The two discs of Beating The Petrillo Ban contain 49 performances from between December 17 and New Year’s Eve of 1947, and while some of the recordings were issued, many were not at the time, nor have they been reissued in prior Ace releases. Tony Rounce, in his liner notes in the accompanying booklet, notes that 80% of the selections have previously never been issued previously (some are alternate takes of recordings that were issued on 78 or on various LP or CD reissues.
The opening performances are by an early vocal group, The Ebonaires. One of Modern’s biggest stars in its early days was Hadda Brookes and there are three sessions (12 selections) by her including instrumentals and vocals (There is a nice The Best Things In Life Are Free) in a Nat King Cole Trio vein with sophisticated piano and deft guitar accompaniment along with her vocals. This serves as a nice introduction to Brookes for whom Ace has several reissues of.
Drummer Al ‘Cake’ Wichard is heard on two sessions (12 selections) of jump blues that showcase shouters Duke Henderson and Jimmy Witherspoon who are both in fine form. Henderson’s “Gravels in My Pillow” and Witherspoon’s T.B. Blues are terrific examples of their music here along with a hot instrumental Cake Jumps. Spoon is also heard on a nice interpretation of That’s Your Little Red Wagon Ace also has a reissue of titles recorded under Wichard’s name with more Henderson and Witherspoon. There may be duplication of songs, but as noted, most of the selections here are unissued or alternate takes.
Another jump blues artist was Guitarist Gene Phillips heard with his Rhythm Aces as he tells his “Snuff Dipping Mama” to stop snuffing and button up her bottom lip. Its a nice band and Phillips clean single note picking is featured on “Gene’s Guitar Blues,” a reworking of “Floyd’s Guitar Blues.” Another session in this vein was with saxophonist Little Willie Jackson. Jackson was part of Joe Liggins Band and Modern signed Jackson who recorded with The Honeydrippers minus Liggins. The four numbers range from a jumping “Little Willie’s Boogie”, the sweet instrumental “Shasta” (similar in tone to Liggins’ “Tanya”) and the swinging sweet ballad “Baby.”

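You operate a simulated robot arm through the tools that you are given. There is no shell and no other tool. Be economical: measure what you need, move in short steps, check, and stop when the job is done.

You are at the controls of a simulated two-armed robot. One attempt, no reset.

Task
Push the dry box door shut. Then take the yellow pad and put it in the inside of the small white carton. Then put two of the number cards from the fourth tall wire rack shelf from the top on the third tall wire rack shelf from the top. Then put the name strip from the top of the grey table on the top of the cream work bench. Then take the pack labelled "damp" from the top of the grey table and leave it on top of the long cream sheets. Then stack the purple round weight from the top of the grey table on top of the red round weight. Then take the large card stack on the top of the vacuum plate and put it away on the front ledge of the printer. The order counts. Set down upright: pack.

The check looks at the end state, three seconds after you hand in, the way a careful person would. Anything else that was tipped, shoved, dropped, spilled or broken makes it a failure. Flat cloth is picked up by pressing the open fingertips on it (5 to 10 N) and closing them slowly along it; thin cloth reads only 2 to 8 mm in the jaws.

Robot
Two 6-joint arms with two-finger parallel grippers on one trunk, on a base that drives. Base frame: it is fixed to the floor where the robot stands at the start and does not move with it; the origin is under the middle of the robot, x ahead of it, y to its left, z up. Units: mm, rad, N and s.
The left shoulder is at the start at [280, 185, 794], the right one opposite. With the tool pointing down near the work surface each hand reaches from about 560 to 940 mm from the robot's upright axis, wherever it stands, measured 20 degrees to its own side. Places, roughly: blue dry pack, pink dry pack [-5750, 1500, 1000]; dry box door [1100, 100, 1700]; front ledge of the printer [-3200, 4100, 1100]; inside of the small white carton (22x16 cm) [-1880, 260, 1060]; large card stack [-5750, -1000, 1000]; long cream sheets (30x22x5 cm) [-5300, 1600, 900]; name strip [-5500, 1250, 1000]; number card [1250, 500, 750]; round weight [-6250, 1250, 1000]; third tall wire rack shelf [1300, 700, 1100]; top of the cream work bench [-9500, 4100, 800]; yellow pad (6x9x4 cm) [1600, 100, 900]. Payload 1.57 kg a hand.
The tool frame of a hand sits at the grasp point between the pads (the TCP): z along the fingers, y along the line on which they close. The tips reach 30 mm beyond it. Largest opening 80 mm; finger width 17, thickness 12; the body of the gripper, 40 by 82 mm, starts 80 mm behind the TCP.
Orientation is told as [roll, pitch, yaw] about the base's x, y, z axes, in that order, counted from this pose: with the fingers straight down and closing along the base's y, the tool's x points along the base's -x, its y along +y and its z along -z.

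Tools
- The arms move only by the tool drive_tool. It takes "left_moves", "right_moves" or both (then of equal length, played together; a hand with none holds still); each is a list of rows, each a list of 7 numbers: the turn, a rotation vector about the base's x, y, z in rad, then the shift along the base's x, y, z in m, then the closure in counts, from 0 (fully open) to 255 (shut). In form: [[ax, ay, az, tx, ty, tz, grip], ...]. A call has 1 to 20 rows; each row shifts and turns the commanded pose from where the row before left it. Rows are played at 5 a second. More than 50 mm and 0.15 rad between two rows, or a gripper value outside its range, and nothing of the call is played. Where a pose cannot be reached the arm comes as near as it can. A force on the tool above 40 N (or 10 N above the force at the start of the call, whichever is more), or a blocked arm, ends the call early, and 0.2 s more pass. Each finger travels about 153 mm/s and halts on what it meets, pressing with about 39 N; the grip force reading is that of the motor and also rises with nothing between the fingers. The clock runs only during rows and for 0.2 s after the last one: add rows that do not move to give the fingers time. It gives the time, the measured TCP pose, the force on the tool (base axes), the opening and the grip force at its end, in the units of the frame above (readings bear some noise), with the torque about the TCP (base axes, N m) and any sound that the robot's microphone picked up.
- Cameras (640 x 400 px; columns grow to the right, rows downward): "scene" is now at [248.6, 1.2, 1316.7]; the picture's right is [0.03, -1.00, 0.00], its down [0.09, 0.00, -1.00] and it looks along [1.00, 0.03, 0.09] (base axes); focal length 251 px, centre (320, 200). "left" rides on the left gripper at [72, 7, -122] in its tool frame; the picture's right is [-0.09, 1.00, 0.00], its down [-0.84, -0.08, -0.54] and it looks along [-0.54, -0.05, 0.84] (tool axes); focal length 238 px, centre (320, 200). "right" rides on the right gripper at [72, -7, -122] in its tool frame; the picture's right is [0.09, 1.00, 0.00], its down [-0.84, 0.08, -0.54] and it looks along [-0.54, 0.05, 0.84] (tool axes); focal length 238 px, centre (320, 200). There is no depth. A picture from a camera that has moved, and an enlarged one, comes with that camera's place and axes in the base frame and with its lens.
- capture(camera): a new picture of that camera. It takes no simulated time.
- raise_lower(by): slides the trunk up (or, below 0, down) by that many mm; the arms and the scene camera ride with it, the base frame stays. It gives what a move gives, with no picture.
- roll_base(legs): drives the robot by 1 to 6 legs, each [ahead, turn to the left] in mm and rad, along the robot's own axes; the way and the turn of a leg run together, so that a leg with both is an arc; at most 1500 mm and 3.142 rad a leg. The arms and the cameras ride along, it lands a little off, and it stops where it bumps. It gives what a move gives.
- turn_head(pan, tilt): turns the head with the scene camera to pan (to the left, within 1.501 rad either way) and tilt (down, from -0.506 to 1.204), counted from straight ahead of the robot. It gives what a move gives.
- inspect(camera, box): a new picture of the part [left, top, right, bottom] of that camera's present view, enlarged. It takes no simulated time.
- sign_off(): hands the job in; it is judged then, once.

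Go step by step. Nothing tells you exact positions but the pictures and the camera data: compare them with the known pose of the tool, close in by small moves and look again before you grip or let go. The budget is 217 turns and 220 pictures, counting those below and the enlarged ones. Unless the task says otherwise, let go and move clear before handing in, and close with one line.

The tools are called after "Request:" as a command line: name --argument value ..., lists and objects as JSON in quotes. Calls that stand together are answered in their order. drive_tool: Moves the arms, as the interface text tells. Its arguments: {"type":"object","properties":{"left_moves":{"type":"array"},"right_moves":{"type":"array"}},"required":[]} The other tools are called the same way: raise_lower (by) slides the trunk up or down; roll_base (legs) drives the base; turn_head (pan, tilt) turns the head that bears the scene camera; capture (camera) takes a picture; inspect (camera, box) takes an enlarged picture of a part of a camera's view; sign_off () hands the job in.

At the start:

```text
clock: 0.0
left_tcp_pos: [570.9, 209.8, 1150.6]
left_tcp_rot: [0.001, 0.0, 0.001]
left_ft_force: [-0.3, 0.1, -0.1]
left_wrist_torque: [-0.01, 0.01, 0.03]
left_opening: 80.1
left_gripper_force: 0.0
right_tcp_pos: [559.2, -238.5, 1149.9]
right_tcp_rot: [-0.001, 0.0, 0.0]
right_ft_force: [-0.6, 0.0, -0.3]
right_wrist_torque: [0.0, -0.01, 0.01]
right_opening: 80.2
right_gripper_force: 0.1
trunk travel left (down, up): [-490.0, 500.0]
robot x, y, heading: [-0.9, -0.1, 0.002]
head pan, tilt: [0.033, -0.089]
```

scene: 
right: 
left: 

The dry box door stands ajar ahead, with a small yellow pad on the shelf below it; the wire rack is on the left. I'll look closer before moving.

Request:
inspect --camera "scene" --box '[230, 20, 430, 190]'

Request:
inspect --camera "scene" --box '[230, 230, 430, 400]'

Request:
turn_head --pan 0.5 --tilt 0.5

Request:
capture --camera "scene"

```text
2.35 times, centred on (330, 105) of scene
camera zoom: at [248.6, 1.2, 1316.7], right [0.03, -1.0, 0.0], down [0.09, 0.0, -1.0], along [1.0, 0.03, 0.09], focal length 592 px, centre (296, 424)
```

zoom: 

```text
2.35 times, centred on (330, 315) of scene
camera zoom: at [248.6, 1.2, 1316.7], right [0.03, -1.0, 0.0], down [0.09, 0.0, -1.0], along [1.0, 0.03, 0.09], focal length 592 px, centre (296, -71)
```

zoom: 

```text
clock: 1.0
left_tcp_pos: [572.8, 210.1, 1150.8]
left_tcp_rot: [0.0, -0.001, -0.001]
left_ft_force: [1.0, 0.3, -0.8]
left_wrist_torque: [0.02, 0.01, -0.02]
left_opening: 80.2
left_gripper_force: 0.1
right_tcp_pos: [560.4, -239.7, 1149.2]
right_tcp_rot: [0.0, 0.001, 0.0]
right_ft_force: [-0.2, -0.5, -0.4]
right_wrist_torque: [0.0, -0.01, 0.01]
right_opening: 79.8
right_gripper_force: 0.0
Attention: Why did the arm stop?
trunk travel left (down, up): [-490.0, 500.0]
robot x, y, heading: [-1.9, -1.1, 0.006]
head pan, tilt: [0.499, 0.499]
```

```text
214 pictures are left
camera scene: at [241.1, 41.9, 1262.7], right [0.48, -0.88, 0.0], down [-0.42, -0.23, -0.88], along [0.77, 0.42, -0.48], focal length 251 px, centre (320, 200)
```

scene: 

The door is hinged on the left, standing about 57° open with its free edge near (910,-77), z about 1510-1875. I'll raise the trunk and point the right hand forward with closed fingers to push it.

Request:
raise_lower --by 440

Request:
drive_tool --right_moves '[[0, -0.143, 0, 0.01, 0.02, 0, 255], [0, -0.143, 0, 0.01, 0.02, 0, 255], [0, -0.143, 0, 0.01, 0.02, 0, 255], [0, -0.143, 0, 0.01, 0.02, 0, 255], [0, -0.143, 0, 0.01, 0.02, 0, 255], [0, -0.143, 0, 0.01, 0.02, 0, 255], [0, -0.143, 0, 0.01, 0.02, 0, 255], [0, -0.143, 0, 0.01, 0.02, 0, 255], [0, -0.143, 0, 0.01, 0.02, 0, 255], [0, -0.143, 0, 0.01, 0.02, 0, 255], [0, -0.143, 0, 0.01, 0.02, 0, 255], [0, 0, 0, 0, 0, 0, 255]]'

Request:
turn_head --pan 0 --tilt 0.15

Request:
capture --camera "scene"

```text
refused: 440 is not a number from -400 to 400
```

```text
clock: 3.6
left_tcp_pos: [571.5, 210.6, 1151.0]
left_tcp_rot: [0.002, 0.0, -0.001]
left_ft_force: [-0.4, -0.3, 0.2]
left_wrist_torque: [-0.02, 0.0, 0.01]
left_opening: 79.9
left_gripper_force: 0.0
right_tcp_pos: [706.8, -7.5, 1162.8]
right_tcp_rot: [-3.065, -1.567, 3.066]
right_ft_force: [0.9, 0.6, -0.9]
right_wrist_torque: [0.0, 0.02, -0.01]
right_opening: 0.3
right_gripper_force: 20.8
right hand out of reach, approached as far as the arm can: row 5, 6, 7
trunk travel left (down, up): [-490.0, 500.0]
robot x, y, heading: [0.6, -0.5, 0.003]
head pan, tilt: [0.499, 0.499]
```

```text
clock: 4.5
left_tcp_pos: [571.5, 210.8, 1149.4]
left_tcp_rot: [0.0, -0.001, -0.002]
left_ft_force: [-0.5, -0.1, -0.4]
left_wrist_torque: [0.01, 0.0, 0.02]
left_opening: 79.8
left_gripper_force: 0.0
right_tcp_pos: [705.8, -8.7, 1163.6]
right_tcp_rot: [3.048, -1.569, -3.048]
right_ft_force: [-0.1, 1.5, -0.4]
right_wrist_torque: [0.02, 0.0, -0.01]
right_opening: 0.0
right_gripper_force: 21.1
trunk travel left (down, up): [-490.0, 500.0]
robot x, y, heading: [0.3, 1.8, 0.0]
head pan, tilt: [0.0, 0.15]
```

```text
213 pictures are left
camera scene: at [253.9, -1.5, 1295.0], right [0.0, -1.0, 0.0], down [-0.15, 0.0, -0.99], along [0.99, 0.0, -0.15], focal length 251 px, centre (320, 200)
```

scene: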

The Art Shackelford Sextette is led by a guitarist about which Tony Rounce advises little is known. His guitar leads the pleasant swing-based instrumentals that includes a rendition of the early New Orleans standard Jazz Me Blues and an untitled blues instrumental that Ace titled Beatin’ The Ban for its release here. Butch Stone was vocalist with Les Browns’ Band of Renown and heard on songs in the vein of Louis Jordan, Fats Waller and others including Baby Face and Waller’s Your Feets Too Big retitled as My Feets Too Big). As Rounce observes, Stone wisecracks and ad-libs his way on these performances in the zany manner of Harry ‘The Hipster’ Gibson.
The final performances on this compilation are the gospel songs from Ida Mae Littlejohn. Rounce observes her music was informed by Sister Rosetta Tharpe and Arizona Dranes, "Who both employed the same animated vocal style." Her fervent renditions of Lonesome Road Blues (which you have to walk all alone’), He’ll Make The Way (I know the Lord will make a way”); and the rollicking Go Devil Go (with a vocal chorus) have piano and guitar as accompaniment.
Beating the Petrillo Ban: The Late December 1947 Modern Sessions is another outstanding Ace compilation from the Modern Archives. It is a varied collection of a diverse group of performers and music. Presentation is up to Ace’s usual high standards with Tony Rounce’s liner notes in the accompanying booklet providing background on the second Petrillo band and the recordings contained here which are presented here in the order of recording.